Un texte puissant, un cri d'Aurélien Marq!


L’Église, la République et le théorème de Thalès
Notre-Dame-de-Paris en travaux, 15 avril 2024 © JEANNE ACCORSINI/SIPA

L’Église et la République commettent toutes deux la même faute : croire que la vocation universelle qu’elles se sont donnée leur permet de mépriser les conditions particulières qui ont rendu leur existence possible en la rendant pensable. Ce faisant elles trahissent, l’une la chrétienté, l’autre la France, et préparent leur propre disparition.


Illustration. A Metz, cinq jeunes d’origine turque, dont quatre mineurs, sont entrés dans la cathédrale pendant un concert de Bach pour hurler « Allah akbar », avant de s’enfuir et d’être arrêtés un peu plus loin par la police. Contacté par Valeurs Actuelles, un des chanoines a indiqué qu’il n’y aurait pas de plainte, et déclaré « ce qu’ils ont fait n’est vraiment pas grave, ni problématique. C’était plus par jeu. » ajoutant vouloir « éviter de mettre de l’huile sur le feu, compte-tenu du contexte actuel. »

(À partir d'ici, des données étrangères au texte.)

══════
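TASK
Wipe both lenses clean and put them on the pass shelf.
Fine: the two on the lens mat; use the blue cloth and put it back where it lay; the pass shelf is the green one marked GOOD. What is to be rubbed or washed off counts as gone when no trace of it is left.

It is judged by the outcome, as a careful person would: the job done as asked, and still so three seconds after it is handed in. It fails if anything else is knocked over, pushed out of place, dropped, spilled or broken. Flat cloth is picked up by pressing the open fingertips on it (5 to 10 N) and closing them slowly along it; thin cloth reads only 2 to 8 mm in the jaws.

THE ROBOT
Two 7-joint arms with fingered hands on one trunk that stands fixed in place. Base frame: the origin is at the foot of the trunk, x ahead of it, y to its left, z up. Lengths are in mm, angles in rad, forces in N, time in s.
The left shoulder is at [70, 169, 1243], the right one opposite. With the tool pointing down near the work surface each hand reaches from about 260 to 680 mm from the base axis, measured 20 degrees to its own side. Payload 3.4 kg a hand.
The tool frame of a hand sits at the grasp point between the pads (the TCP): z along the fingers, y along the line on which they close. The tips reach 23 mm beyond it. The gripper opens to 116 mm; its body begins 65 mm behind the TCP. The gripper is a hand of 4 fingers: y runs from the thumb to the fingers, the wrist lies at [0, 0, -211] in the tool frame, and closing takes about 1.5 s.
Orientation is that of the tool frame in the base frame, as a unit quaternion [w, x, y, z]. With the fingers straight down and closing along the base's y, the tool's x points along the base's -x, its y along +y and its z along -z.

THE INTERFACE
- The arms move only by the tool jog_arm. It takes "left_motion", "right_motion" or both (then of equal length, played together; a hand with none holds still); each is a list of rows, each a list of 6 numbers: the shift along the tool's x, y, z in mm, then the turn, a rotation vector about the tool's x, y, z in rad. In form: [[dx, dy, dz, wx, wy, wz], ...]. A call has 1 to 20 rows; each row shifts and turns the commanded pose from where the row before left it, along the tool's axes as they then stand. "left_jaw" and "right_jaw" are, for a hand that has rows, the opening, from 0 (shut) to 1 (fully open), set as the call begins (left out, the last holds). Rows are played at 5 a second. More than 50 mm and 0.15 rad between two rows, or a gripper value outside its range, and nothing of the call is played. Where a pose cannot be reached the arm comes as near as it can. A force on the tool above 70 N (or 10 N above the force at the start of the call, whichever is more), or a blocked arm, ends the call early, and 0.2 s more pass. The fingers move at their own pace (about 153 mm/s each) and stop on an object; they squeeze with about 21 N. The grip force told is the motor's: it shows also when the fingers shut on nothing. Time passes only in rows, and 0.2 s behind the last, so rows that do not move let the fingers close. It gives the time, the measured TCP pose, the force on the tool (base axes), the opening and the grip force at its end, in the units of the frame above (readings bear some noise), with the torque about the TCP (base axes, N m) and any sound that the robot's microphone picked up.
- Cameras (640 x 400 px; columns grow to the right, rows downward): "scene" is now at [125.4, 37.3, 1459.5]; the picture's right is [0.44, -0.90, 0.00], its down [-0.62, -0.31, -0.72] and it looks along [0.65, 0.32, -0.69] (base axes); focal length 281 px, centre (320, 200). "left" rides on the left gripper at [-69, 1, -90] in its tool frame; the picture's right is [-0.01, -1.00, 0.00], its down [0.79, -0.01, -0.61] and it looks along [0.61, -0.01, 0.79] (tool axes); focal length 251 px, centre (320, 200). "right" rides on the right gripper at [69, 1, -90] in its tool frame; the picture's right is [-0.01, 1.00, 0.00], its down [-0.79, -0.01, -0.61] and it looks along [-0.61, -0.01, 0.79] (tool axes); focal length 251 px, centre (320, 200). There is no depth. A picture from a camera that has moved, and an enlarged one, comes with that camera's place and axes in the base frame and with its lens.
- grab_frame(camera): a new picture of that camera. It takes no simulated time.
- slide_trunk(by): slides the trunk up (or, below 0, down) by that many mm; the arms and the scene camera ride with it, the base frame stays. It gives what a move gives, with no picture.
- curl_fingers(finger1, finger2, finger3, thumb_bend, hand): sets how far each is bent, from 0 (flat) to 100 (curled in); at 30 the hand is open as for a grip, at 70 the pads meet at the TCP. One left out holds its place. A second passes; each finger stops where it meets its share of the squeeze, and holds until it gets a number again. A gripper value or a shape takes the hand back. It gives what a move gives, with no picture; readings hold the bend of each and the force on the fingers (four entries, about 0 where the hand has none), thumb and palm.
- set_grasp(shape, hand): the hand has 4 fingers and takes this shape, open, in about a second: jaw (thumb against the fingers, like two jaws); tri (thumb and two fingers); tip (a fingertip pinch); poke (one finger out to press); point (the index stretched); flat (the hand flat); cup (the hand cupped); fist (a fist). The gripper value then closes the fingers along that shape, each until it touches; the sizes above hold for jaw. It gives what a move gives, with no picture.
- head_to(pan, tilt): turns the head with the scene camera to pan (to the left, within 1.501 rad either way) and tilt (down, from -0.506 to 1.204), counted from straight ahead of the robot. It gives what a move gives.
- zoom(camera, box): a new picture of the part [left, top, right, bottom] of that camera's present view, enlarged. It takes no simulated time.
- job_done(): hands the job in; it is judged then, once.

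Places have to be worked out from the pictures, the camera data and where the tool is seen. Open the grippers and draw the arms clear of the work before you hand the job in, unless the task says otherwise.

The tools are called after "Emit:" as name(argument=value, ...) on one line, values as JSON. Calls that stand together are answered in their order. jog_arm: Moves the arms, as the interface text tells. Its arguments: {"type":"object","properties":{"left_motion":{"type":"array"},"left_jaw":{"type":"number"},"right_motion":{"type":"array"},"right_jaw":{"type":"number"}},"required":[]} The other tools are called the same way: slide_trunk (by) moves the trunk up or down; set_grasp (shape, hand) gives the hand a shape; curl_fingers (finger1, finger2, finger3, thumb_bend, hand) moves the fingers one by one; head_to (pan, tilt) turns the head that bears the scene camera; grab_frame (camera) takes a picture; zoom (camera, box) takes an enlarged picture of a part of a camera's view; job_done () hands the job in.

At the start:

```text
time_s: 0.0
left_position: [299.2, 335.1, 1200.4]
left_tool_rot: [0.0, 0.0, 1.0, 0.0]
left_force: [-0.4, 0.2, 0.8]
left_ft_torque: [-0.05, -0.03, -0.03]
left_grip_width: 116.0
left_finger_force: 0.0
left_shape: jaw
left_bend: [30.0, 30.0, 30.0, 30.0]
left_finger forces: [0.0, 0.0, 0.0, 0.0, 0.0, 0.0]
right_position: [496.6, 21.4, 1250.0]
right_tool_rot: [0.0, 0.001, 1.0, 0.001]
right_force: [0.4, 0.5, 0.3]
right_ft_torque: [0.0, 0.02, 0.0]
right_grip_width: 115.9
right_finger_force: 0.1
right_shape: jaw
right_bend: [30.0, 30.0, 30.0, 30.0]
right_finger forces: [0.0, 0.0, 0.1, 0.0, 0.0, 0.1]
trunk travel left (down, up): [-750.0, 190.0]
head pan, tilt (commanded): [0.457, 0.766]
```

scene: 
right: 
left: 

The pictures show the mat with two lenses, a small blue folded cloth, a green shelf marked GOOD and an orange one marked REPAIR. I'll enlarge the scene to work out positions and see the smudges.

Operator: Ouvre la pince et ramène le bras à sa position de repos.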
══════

Quel contexte actuel ? Celui de la volonté assumée d’instrumentalisation de la diaspora turque par Erdogan, au service de l’islamisation conquérante de l’Europe ? Celui de la haine antisémite qui sous couvert de « cause palestinienne » soutient la sauvagerie du Hamas et la dictature des Mollahs, bien souvent au cri de « Allah akbar » ? Celui des attentats et des agressions qu’accompagne ce même cri ? Qui, rappelons-le, ne signifie pas « Dieu est grand » mais littéralement « le dieu est plus grand. » C’est-à-dire « le dieu de l’islam est plus grand que tout », et en particulier plus grand que ce que l’on honore dans le lieu où cette phrase est prononcée lorsque ce lieu n’est pas musulman. Crier « Allah akbar » en terre non-musulmane, c’est y planter un drapeau, marquer le territoire.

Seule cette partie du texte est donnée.